Rompecabezas

Crítica de Laura Gehl - Cinemarama

Hay películas que pueden apreciarse por lo que no son. Películas que se destacan por –además de sus propios méritos– no caer en aquello que irremediablemente las convertiría en una más entre tantas, en obras olvidables y maniqueas, de factura televisiva y nula sutileza. Rompecabezas se encolumna en esa primera categoría: se aprecia y valora por todo eso que construye de manera inteligente, alejado diametralmente de cualquier registro banal y torpe que pudiera hacerse de los actos cotidianos, la vida, de una persona.

La persona en cuestión es María del Carmen, María, Mamucha, un ama de casa que calza unos espléndidos cincuenta años. La primera escena de la película la muestra en pleno despliegue: dueña y señora de su casa, mujer pulpo que hace todo a la vez con dedicación exclusiva, sin gestos de hartazgo. Prepara y dispone las cosas para un cumpleaños rechazando cualquier ayuda que pudiera entorpecer en su espacio, su dominio. Aun en pleno festejo, sigue trabajando: trae, sirve, calienta, saca del horno, de la heladera, sonríe con ganas y sin ellas; nada demasiado diferente de lo que sucede en cualquier cumpleaños. La escena se resuelve con una particularidad: la agasajada es María del Carmen.
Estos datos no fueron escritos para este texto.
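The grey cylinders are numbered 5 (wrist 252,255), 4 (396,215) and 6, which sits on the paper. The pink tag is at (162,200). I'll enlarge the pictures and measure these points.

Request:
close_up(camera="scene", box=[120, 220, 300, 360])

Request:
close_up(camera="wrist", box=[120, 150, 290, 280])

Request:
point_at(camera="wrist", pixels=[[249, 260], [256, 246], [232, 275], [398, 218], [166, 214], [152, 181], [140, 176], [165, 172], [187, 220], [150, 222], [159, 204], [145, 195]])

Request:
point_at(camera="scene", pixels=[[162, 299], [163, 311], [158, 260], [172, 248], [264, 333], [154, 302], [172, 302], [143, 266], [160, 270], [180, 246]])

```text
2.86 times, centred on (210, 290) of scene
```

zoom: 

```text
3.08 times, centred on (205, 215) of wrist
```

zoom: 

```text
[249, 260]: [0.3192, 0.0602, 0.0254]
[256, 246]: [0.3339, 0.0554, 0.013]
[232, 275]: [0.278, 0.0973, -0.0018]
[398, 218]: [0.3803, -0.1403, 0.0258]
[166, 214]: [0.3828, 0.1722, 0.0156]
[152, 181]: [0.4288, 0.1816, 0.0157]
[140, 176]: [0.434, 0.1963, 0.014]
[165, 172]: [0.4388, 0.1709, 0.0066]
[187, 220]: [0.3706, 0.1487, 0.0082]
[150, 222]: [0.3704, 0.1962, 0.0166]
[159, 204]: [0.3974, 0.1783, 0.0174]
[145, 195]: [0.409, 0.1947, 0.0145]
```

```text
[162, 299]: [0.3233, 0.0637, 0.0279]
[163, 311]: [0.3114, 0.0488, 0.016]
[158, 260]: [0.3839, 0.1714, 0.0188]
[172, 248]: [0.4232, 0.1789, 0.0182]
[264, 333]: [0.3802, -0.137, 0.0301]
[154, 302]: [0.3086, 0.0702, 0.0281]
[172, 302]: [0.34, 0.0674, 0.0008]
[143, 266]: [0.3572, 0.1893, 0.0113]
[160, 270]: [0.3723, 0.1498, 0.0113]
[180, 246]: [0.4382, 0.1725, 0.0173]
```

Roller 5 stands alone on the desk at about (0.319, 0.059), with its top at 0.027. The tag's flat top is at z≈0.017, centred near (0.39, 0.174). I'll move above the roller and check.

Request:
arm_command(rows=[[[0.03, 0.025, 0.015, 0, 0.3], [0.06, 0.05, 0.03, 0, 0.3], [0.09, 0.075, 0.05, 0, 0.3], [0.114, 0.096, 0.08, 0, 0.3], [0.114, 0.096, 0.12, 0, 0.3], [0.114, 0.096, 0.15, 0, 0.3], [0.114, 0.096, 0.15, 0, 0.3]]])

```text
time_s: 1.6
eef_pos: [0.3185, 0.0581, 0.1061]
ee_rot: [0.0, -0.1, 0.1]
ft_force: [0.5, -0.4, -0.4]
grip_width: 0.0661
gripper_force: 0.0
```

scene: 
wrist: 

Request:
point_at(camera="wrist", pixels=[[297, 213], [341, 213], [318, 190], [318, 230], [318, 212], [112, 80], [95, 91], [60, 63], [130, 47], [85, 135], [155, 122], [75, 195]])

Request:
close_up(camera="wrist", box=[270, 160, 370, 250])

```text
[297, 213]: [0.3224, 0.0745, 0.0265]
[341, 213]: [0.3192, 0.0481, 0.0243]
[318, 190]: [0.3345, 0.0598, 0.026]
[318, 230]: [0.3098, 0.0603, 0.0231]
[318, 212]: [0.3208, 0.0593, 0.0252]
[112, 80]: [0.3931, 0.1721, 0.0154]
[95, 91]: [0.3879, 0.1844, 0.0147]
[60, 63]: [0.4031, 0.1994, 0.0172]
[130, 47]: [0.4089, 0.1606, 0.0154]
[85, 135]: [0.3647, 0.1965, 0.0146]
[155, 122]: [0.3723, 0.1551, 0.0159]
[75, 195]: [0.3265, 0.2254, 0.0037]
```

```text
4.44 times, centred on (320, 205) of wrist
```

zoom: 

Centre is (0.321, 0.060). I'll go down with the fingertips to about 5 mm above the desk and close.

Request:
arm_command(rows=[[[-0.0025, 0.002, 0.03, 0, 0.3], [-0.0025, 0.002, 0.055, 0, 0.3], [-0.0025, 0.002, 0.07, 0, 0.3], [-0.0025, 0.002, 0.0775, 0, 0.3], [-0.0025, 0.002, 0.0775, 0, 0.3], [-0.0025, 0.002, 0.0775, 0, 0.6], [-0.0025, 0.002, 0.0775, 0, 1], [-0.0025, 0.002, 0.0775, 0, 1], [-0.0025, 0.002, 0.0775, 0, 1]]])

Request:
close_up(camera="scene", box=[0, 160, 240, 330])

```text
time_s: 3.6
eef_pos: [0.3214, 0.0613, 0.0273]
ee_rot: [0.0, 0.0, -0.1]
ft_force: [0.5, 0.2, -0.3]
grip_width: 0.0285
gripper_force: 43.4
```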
Cuando ya todo terminó y Mamucha pidió sus deseos como si fuera un trámite en el que en realidad no se pide nada; se queda repasando los regalos que se adivinan de compromiso e inexactos, excepto por un rompecabezas con la imagen de Nefertiti. María del Carmen queda cautivada por esa imagen y por un nuevo (o viejo, no lo sabemos) pasatiempo que la desvela y en el que se desenvuelve mejor que en su casa.
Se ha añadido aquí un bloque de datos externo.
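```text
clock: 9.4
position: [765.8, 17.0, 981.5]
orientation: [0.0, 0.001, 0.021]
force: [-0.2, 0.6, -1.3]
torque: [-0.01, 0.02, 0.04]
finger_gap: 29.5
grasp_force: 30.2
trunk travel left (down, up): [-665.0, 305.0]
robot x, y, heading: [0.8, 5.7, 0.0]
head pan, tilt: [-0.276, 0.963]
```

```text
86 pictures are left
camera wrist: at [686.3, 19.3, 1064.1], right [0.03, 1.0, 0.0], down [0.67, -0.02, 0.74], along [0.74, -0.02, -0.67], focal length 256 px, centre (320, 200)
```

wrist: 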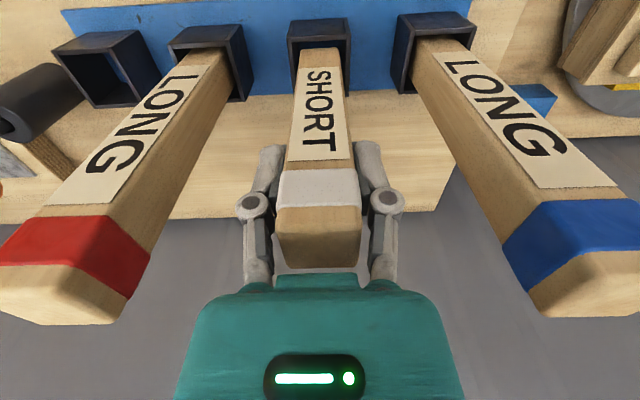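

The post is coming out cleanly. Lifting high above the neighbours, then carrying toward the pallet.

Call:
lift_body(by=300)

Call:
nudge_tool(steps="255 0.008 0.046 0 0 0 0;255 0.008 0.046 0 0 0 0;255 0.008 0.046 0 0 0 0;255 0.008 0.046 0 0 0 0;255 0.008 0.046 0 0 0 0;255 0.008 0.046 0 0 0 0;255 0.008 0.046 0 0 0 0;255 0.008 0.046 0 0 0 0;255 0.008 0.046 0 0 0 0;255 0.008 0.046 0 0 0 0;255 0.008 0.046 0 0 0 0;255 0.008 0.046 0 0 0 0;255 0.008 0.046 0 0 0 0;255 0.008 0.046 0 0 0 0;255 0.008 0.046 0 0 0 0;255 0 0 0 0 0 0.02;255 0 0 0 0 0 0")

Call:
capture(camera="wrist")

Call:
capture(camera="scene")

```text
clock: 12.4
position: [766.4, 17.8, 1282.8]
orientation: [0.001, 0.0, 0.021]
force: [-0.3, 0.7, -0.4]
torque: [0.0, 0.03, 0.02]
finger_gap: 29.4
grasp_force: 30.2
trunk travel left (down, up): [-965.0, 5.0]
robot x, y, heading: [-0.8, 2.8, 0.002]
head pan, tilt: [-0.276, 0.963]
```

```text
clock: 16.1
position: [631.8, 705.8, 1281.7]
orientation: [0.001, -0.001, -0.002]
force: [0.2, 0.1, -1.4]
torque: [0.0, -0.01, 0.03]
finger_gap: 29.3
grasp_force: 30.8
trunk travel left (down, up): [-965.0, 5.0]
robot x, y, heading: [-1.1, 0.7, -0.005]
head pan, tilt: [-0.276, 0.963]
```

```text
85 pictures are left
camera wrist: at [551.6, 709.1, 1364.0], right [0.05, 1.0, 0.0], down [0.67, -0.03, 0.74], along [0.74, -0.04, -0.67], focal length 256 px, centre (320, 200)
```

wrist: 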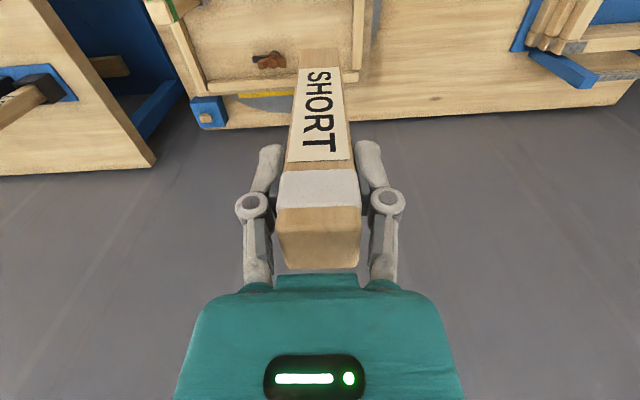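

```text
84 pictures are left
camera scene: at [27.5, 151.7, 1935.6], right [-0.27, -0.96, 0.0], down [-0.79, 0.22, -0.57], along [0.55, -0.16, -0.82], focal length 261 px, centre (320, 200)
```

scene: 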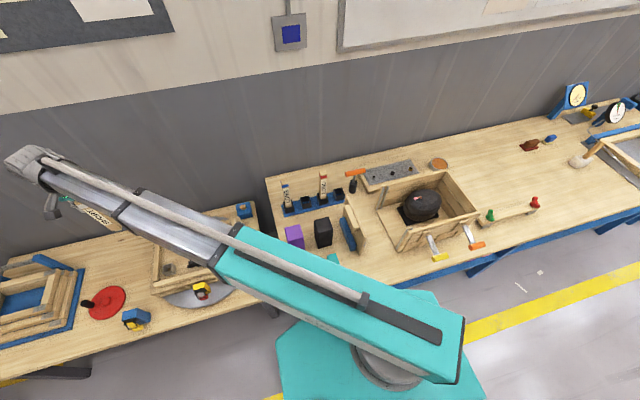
A partir de ese momento el universo de María del Carmen se desdobla. Cuando entra a Puzzlemanía (local dedicado exclusivamente a la venta de rompecabezas, todo un templo para los amantes de estos juegos) en busca de una nueva figura para reconstruir lo hace como si fuera un lugar sagrado, impoluto, digno de ser venerado. Allí encuentra, casi escondido, un aviso donde se busca compañero para armar rompecabezas. Ella está convencida de que es la persona indicada y así conoce a Roberto, una especie de extravagante aristócrata que sin demasiados preámbulos la sienta delante de un rompecabezas para tomarle una prueba. María del Carmen pasa a ser, allí, María. Entrenar para el torneo implica un despliegue escénico: mentir, acomodar horarios, correr de Turdera a la Capital, atender a la familia. Es en este punto que Rompecabezas descuella: el relato es de una sutileza admirable, María nunca es un ama de casa ojerosa, aburrida y relegada a las tareas del hogar con un marido que no la quiere/entiende, hijos que la desechan, y ese largo etcétera en el que ese pseudo movimiento llamado costumbrismo se mueve sin aportar otra cosa que sifones y manteles de hule. María brilla, su marido la adora y se lo demuestra, se quieren, tienen sexo, se hablan con cariño y se putean como cualquier pareja. María no se replantea que otra vida es posible, simplemente encuentra un pasatiempo al margen de su familia y de lo que haga en su casa. Descubre otro tipo de placer y goce, personal y únicamente para ella, encerrado en una caja con dos mil piezas y un compañero cautivante y encantador.

Smirnoff retrata desde cerca sin remarcar, nunca se despega de María, la observa, la muestra simple y hermosa, plena, tímida y encendida, generosa y esquiva (algo imposible sin la belleza y luminosidad de María Onetto). Toda la complejidad de esta mujer y de lo que la rodea se muestra con pequeños gestos, con movimientos suaves (como el andar y moverse de María), con planos concisos: por un paneo a la cocina sucia sabemos que se siente invadida, con un diálogo insignificante con el marido sabemos qué lugar ocupa cada uno en la relación. Y cuando al final María, de alguna manera, parece implosionar para tomar un determinado rumbo, Smirnoff nos dice que no, que no es el sendero convencional de la historia de redención por el que transitará para cerrar su historia sino todo lo contrario, que la felicidad y la plenitud, muchas veces, está en esas pequeñas cosas que se disfrutan con serenidad, como comer una manzana tirado en el pasto.